WORK TO DO:
Return only the lines running from the line that holds "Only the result" to the line that holds "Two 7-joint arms", including both.

— begin —

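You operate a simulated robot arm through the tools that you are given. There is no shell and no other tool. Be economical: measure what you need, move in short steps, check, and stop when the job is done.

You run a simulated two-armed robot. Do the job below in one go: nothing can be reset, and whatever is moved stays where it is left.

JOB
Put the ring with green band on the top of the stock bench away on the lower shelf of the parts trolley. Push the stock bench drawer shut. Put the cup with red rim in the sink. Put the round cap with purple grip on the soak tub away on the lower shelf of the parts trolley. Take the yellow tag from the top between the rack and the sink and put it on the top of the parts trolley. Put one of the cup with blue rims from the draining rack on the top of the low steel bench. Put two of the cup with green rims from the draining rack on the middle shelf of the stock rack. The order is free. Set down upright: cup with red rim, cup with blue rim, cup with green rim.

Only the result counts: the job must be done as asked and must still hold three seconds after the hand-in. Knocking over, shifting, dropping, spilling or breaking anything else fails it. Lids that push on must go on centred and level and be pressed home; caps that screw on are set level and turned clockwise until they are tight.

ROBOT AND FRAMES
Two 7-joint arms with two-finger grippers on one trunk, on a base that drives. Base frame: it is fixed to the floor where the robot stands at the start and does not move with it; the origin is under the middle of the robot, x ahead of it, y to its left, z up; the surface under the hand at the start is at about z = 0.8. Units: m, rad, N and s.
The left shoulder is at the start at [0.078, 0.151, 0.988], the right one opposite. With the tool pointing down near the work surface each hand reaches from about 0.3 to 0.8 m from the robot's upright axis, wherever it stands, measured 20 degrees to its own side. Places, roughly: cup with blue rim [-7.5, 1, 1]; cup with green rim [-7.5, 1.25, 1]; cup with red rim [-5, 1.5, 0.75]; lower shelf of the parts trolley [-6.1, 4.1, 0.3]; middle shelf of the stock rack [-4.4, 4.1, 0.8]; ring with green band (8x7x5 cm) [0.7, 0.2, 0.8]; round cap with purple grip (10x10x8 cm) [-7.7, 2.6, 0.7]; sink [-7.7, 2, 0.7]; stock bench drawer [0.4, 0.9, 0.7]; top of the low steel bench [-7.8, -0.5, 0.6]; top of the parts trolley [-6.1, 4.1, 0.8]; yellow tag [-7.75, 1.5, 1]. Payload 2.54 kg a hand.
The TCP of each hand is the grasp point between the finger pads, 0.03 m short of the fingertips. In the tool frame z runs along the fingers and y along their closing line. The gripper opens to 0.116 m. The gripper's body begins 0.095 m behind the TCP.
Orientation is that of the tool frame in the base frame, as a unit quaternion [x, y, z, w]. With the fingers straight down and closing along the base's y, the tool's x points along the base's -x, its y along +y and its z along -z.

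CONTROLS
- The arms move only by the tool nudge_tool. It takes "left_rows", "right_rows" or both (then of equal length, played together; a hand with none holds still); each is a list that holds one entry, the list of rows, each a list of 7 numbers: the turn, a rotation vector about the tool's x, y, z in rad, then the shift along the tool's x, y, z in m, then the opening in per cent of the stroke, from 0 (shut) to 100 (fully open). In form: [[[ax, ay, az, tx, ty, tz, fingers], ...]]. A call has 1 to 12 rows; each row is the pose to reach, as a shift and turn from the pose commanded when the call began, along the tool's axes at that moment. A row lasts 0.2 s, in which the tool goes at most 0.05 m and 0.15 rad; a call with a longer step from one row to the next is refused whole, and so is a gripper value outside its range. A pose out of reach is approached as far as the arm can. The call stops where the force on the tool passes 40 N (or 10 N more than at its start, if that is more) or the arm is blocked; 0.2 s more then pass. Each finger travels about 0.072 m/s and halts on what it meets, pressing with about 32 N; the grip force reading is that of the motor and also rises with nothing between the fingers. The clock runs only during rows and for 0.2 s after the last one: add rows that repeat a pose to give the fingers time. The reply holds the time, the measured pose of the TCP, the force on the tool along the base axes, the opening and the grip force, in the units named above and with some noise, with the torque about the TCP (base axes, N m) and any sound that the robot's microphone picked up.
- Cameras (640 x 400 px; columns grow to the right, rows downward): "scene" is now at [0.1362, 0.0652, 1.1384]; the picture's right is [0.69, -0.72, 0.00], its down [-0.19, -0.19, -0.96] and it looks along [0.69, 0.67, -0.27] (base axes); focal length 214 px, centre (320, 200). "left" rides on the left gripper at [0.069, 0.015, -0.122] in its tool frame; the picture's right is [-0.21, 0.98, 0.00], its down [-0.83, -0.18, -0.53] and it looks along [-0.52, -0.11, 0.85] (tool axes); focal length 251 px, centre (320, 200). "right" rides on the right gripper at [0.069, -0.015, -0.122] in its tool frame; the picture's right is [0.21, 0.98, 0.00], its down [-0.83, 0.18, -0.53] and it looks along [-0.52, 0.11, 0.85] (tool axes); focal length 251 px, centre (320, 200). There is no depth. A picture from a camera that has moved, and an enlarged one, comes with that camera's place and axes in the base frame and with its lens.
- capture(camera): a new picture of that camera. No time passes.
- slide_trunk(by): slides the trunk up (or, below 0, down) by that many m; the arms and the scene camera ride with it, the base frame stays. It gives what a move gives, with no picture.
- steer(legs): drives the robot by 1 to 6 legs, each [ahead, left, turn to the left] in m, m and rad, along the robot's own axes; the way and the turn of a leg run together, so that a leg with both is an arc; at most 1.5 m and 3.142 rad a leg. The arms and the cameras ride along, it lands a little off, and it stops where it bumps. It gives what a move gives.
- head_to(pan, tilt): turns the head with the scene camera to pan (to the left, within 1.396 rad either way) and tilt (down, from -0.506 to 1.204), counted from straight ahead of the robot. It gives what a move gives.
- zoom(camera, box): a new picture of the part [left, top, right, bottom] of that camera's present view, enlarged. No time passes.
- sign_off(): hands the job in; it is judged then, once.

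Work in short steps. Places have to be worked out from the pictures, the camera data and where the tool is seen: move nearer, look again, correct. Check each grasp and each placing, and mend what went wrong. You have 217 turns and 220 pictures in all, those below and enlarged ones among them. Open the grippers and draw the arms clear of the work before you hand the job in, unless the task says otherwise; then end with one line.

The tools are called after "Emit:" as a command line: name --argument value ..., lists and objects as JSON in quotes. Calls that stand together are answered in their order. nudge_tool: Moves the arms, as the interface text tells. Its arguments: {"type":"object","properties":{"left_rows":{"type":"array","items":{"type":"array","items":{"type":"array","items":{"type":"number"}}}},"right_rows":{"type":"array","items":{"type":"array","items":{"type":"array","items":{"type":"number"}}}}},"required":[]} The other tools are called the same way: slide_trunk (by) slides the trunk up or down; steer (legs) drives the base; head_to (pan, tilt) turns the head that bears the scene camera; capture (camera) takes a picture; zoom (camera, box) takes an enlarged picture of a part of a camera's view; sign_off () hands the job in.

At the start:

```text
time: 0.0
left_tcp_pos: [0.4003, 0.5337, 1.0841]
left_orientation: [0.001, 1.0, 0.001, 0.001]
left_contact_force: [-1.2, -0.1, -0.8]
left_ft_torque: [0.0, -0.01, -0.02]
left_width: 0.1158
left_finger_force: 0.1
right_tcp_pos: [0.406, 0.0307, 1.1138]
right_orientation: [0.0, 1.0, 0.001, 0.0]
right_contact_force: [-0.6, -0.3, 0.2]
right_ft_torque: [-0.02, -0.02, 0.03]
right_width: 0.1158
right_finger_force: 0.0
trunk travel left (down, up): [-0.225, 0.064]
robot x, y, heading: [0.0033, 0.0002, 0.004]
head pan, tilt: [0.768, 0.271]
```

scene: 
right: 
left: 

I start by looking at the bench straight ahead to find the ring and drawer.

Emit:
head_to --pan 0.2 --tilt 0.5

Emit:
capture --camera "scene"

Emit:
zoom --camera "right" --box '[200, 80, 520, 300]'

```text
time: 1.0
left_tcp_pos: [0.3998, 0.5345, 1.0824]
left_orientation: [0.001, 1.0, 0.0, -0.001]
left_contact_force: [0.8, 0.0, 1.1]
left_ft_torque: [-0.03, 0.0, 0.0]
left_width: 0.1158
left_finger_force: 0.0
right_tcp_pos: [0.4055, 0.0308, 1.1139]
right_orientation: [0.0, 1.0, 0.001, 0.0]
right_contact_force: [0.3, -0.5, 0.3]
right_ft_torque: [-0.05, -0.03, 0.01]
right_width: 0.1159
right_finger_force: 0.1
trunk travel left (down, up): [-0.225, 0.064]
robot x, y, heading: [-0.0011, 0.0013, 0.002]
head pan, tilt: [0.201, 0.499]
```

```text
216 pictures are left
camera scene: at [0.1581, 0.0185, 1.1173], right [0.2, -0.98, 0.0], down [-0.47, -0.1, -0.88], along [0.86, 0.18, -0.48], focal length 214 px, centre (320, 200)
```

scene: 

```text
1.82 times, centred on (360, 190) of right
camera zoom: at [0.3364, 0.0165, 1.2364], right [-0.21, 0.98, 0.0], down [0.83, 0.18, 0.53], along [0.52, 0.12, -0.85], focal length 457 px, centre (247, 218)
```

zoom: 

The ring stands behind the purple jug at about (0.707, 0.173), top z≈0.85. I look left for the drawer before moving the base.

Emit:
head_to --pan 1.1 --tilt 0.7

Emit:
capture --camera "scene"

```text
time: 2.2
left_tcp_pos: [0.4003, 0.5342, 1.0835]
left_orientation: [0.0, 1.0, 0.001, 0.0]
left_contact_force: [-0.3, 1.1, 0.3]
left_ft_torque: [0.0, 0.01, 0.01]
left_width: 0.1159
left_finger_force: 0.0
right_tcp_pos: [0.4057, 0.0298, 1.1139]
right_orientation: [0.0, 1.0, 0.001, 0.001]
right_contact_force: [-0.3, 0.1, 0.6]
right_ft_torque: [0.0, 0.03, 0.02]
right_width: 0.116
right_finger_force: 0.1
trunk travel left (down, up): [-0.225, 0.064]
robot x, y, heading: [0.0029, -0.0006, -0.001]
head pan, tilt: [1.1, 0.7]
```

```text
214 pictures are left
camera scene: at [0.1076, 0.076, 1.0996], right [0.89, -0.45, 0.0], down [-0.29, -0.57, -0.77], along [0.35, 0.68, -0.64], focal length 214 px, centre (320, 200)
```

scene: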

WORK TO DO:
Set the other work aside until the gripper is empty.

— end —

REPLY TO THE TASK:
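Only the result counts: the job must be done as asked and must still hold three seconds after the hand-in. Knocking over, shifting, dropping, spilling or breaking anything else fails it. Lids that push on must go on centred and level and be pressed home; caps that screw on are set level and turned clockwise until they are tight.

ROBOT AND FRAMES
Two 7-joint arms with two-finger grippers on one trunk, on a base that drives. Base frame: it is fixed to the floor where the robot stands at the start and does not move with it; the origin is under the middle of the robot, x ahead of it, y to its left, z up; the surface under the hand at the start is at about z = 0.8. Units: m, rad, N and s.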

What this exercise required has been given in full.